I have thought and obsessed about this question for a long time and I have stopped trying to find an answer. So instead, I write the book I would want to read and hope that there are enough people in the world who would want to read that exact book.
Has your idea of love changed over the years?
It has. I don’t even remember what I used to think about love when I was growing up. I will
have to read my earlier books to figure out. For me, being in love is about being charitable to each other despite the apparent flaws.
How has your idea of love, relationships and human bonding changed after you became a father? Or has it changed at all?
As cliché as it might sound, for me at least, something to look forward to, something that
gives my day purpose. Not to achieve anything great — in fact, I felt all my ambition drain out of me once I had kids, but in a nice, slow kind of way.

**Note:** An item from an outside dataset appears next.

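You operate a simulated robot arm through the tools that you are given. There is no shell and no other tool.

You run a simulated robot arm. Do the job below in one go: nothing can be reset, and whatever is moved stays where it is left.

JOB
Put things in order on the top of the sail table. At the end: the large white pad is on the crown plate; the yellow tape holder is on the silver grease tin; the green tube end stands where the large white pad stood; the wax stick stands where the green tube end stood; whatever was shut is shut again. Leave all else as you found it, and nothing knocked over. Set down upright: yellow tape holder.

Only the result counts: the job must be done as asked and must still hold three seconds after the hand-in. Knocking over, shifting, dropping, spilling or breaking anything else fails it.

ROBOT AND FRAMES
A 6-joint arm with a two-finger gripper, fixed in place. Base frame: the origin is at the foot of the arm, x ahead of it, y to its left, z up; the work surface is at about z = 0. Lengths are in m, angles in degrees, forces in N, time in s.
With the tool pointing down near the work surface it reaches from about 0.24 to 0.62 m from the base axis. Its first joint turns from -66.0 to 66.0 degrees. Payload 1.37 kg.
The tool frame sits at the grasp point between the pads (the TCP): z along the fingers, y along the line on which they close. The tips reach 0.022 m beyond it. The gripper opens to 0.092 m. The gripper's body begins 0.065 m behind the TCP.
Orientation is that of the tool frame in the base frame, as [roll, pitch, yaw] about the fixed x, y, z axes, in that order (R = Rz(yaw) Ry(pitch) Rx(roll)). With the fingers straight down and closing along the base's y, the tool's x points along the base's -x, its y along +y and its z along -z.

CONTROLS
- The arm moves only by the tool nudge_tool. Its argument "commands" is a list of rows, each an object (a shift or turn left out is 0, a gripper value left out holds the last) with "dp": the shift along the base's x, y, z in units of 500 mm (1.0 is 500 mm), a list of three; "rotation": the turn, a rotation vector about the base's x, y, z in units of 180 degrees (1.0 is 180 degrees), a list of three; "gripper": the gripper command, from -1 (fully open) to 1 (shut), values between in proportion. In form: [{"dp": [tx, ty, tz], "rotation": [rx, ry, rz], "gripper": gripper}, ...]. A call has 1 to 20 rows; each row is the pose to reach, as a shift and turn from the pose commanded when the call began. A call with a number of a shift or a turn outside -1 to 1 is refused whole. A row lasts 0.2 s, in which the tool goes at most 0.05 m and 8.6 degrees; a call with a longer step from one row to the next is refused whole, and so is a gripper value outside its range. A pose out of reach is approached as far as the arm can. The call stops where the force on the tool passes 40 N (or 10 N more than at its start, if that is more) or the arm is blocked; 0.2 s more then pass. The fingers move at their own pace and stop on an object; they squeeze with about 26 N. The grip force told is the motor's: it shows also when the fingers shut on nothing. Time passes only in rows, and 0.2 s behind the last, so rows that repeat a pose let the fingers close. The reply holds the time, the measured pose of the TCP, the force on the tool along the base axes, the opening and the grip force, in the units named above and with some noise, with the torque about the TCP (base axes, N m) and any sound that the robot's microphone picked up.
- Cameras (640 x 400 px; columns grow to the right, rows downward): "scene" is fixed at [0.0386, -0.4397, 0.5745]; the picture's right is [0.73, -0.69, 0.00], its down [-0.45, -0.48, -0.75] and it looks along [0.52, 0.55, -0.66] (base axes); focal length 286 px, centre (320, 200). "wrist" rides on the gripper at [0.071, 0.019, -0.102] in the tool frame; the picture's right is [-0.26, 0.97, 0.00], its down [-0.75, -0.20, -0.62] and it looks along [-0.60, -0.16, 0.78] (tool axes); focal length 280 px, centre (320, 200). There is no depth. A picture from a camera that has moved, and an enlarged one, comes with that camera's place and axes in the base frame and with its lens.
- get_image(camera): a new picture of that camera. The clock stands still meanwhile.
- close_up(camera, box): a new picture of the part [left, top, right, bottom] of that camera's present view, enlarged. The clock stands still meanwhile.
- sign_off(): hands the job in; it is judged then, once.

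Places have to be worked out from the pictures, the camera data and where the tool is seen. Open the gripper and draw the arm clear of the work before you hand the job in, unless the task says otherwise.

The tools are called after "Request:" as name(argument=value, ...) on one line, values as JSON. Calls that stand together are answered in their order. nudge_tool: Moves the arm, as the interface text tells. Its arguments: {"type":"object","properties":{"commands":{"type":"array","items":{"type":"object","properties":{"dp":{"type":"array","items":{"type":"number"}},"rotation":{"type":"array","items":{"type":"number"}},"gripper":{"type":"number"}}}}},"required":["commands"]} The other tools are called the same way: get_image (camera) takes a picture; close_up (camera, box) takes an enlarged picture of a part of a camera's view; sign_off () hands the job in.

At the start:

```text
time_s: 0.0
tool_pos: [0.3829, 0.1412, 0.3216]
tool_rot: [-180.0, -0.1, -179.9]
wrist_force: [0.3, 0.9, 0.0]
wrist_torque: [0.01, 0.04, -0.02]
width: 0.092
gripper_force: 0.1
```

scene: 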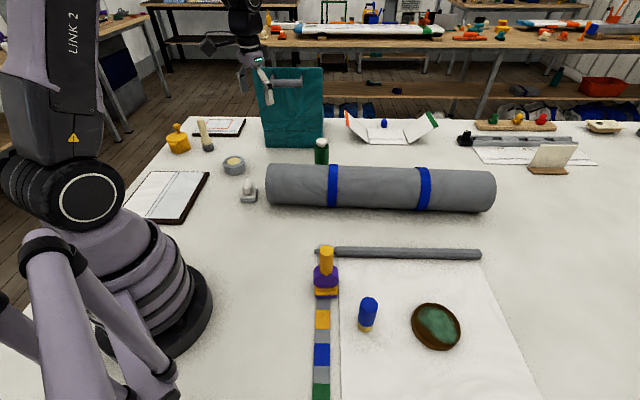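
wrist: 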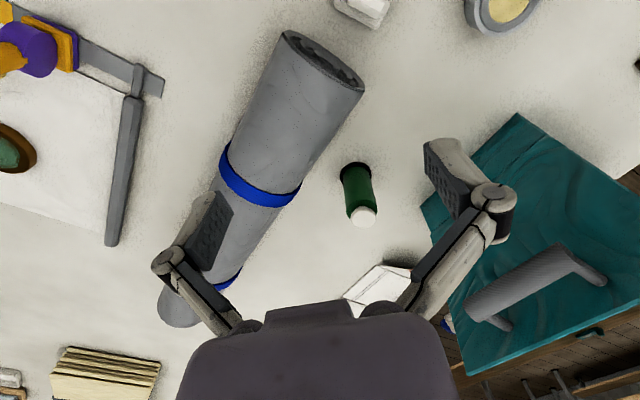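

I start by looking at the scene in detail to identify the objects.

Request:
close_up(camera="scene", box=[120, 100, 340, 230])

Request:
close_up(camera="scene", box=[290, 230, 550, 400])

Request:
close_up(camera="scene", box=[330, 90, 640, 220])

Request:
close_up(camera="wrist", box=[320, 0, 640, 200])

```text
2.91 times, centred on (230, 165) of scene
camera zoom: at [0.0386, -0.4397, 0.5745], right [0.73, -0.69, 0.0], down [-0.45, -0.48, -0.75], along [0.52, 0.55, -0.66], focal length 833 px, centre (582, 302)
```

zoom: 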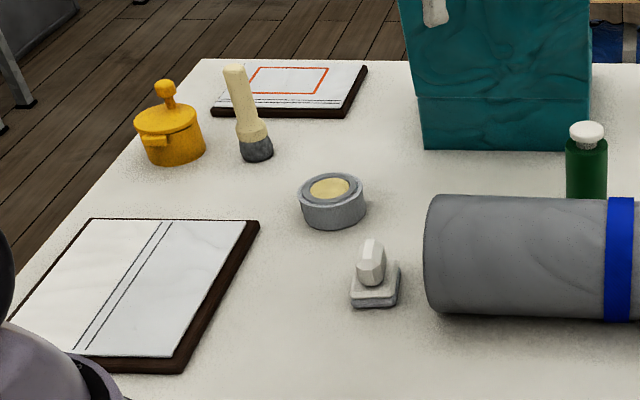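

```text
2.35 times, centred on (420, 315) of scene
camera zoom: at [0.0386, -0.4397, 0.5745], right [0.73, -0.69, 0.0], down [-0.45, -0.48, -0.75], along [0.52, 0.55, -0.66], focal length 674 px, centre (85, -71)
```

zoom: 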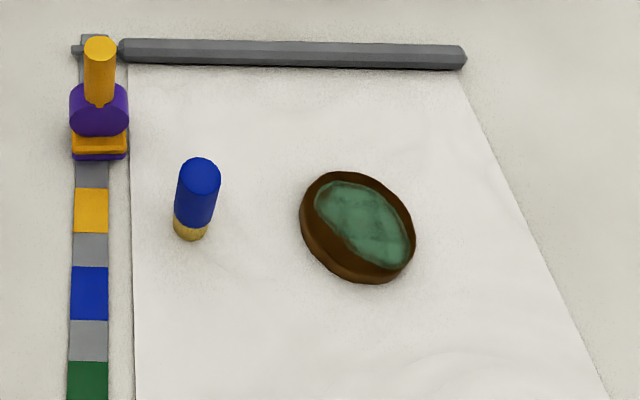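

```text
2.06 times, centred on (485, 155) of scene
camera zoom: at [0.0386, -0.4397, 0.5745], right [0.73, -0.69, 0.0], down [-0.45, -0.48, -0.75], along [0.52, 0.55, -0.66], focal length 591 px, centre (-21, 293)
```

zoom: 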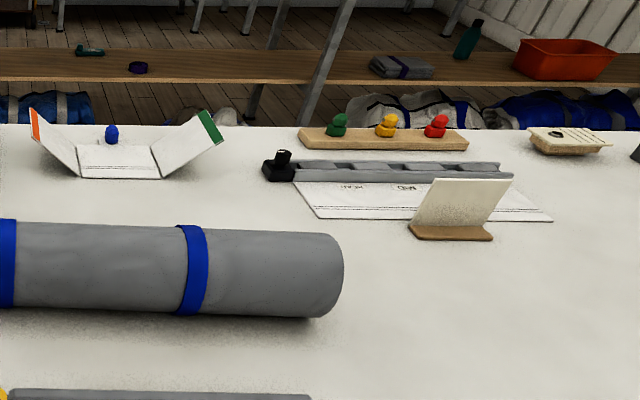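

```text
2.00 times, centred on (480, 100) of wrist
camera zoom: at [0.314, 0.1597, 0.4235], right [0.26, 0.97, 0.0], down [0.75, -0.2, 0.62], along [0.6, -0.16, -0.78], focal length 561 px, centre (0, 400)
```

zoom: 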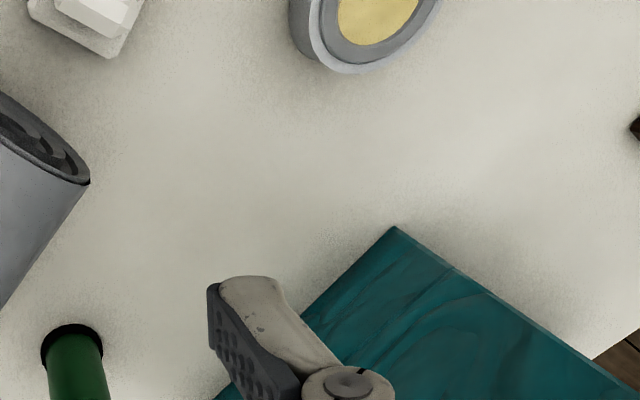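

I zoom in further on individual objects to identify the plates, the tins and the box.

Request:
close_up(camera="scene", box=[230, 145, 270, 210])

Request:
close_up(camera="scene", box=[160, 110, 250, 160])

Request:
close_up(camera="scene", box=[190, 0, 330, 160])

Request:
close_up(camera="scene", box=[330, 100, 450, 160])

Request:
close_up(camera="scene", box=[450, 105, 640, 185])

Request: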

As much as it’s a mad rush to get everything done, it’s also been calming and fun.
Tell us about the title. It keeps one wondering who you are referring to in the book.
My titles are usually kept by my editor, Vaishali Mathur, and she suggested this one as well, and I thought it was quite apt for the book. It has a nice ring to it and throws up the question: Is she the best or the worst (?) girlfriend of all time?
What’s next?
I am working on my next book. Apart from that I’m also working on an audiobook that’s going to come at the end of the year, a couple of shows. That’s all.
You also write for the screen. How different or challenging do you find that and are you working on anything new for the screen?
It’s interesting because unlike books you’re working with a team and that makes it more
dynamic and fun. Two of my shows will be released in the next few months. One of them is based on my books, the other one is an original; so I’m really excited about that.
What do you like watching on screen? Anything that you really liked recently?
I started watching The Bear and For All Mankind; both of them are pretty engaging.
What are you currently reading?
I’m trying to read a lot of books that are coming from the YA romance space in the West — Ali Hazelwood, Lynn Painter, Emily Henry, that sort of stuff.